После «Снега» кредит к новым пьесам у тифлисской публики пошатнулся. Поэтому, когда вслед за «Наследным принцем» Мейерхольд показал «Коллегу Крамптона» Гауптмана, театр был почти пуст. А между тем спектакль «Крамптона» был одним из лучших спектаклей сезона. В рецензии «Тифлисского Листка» мы читаем: «спектакль 7 октября можно назвать вечером художественного наслаждения, к глубокому сожалению прерывавшегося антрактами: положительно не хотелось уходить из зрительного зала». Огромный успех имел и Мейерхольд, игравший Крамптона. Тот же «Тифлисский Листок» отмечает, что «Мейерхольд приводил зрителей своей художественной игрой, удивительно глубоким пониманием типа, в восторженное состояние. В этот вечер он был великий артист».

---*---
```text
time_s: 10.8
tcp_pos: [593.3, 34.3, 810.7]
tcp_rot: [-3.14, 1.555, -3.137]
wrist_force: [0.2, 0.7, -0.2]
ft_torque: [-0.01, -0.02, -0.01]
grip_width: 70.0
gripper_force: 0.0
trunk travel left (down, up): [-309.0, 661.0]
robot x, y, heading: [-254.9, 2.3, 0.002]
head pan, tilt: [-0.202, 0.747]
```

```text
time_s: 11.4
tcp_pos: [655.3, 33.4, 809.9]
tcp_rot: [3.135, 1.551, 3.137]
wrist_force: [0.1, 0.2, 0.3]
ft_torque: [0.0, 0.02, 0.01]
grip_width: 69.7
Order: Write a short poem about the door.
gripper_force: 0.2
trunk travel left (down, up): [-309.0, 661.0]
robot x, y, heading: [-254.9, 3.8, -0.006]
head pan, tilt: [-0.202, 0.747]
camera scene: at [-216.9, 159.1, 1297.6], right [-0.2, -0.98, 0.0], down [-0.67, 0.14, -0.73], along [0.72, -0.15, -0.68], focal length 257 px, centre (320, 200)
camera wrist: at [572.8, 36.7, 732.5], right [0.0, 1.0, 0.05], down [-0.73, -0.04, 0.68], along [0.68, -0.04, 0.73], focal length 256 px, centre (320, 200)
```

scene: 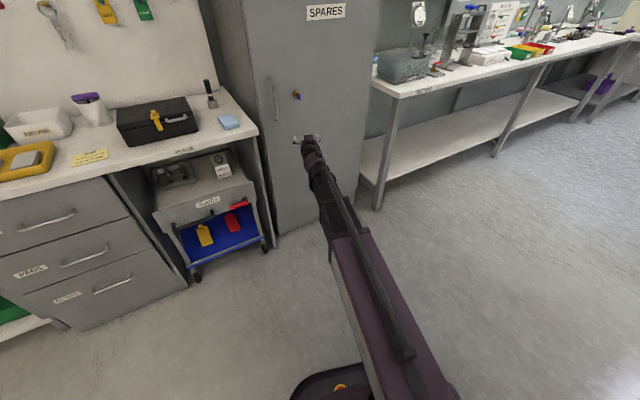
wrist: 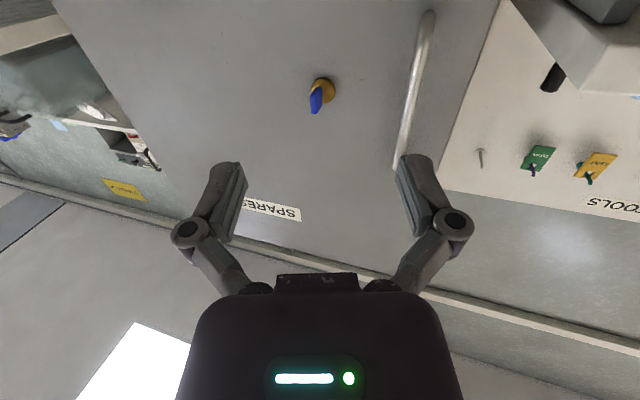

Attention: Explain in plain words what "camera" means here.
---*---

Первой большой обстановочной пьесой, которую Мейерхольд показал Тифлису, был «Сон в летнюю ночь», уже шедший в Херсоне. Очень характерно, что для большинства зрителей постановка шекспировской комедии явилась и литературным открытием. До постановки Мейерхольда многие из местных любителей театра не подозревали, что у Шекспира есть такое произведение. «Сон» в Тифлисе шел по тем же принципам, как и в Херсоне, т. е. в сопровождении музыки Мендельсона, представляя собою своеобразную комедию на музыке. Новый успех выпал Товариществу, когда 19 октября («Сон в летнюю ночь» шел 11‑го) Мейерхольд показал «Акробатов» Шентана. Эта пьеса, где главная роль клоуна Ландовского и его дочери играли Мейерхольд и Мунт — сделалась одним из гвоздей сезона. Столь же шумный успех выпал на долю «Смерти Иоанна Грозного», прошедшей 4 ноября. Постановка по образцу Художественного театра вызвала восторг тифлисцев. Зрителей восхищала и тщательность постановки, и художественность исполнения, и игра самого Мейерхольда. «Иоанн Грозный — утверждал “Тифлисский Листок” — встал из могилы, встал живым, с изможденным страстями лицом, гневным взором, жестоким характером. Внимание зрителей на протяжении 5‑ти актов было сосредоточено на самом Мейерхольде».